Liquidation basis accounting is concerned with preparing the financial statements of a business in a different way if its liquidation is considered to be imminent. Imminent refers to one of the following two conditions:

-Liquidation plan. A plan for liquidation has been approved, and is likely to be achieved....ie the WMILT

-Forced liquidation. A third party is forcing the business into liquidation, and is likely to achieve this goal.


The accounting under the liquidation basis of accounting differs in several respects from normal accrual basis accounting. The key differences are:

-Recognize any assets that had not previously been recognized, but which you expect to either sell in liquidation or use to pay off liabilities. This means it is possible to recognize internally generated intangible assets – which would not normally be the case. The main point is to only recognize items if they are actually worth something in liquidation.

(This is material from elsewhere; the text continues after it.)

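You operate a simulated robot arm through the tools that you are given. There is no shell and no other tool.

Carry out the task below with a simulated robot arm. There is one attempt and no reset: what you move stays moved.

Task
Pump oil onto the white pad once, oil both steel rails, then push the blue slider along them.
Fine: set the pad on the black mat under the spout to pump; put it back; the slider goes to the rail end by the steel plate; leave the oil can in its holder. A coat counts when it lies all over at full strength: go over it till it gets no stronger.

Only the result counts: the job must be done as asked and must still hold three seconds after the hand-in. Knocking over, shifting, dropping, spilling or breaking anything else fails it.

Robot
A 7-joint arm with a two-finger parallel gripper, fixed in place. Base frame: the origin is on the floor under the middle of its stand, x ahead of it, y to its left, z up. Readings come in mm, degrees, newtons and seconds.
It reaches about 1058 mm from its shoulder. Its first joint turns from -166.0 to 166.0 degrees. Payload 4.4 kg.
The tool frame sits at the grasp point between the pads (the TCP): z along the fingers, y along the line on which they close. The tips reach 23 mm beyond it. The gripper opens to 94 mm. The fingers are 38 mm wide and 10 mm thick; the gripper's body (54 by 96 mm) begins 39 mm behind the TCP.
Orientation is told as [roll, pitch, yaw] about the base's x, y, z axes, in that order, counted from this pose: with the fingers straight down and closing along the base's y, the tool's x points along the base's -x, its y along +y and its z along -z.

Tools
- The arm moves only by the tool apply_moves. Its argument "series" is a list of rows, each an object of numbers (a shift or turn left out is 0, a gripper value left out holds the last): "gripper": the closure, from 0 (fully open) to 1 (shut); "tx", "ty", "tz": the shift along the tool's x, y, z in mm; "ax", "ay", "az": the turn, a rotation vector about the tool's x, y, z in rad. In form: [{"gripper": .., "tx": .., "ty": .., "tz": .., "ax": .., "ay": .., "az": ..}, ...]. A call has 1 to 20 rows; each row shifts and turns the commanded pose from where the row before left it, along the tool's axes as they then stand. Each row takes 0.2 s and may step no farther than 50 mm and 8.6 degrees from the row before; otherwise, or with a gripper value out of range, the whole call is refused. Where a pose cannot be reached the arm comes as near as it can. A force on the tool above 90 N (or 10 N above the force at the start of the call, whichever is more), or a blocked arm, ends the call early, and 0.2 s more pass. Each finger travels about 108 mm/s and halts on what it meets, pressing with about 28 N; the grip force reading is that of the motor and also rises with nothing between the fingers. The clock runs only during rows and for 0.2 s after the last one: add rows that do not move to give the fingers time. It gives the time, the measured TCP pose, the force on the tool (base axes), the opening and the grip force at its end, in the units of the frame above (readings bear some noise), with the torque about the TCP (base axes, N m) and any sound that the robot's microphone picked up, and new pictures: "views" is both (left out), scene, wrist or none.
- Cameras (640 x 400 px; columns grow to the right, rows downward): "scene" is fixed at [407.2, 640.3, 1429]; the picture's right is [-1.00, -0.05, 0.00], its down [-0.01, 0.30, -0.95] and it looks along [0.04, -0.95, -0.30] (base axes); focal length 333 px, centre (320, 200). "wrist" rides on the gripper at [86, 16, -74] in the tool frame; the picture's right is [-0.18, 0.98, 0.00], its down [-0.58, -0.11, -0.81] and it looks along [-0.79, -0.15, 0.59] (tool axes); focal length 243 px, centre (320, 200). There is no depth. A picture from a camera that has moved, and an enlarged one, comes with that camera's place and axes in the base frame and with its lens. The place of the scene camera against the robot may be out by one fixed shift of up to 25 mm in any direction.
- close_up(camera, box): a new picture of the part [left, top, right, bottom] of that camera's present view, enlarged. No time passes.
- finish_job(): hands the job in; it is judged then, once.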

-It is allowable to recognize in aggregate those assets that had not been previously recognized, rather than individually.

-Accrue for the expected disposal costs of assets that will be liquidated.

-Accrue for those income and expense items that will be earned or incurred through the end of the expected liquidation period. An example of such an income item is the expected profits from orders that have not yet been fulfilled. An example of such an expense item is wage and salary costs expected to be incurred.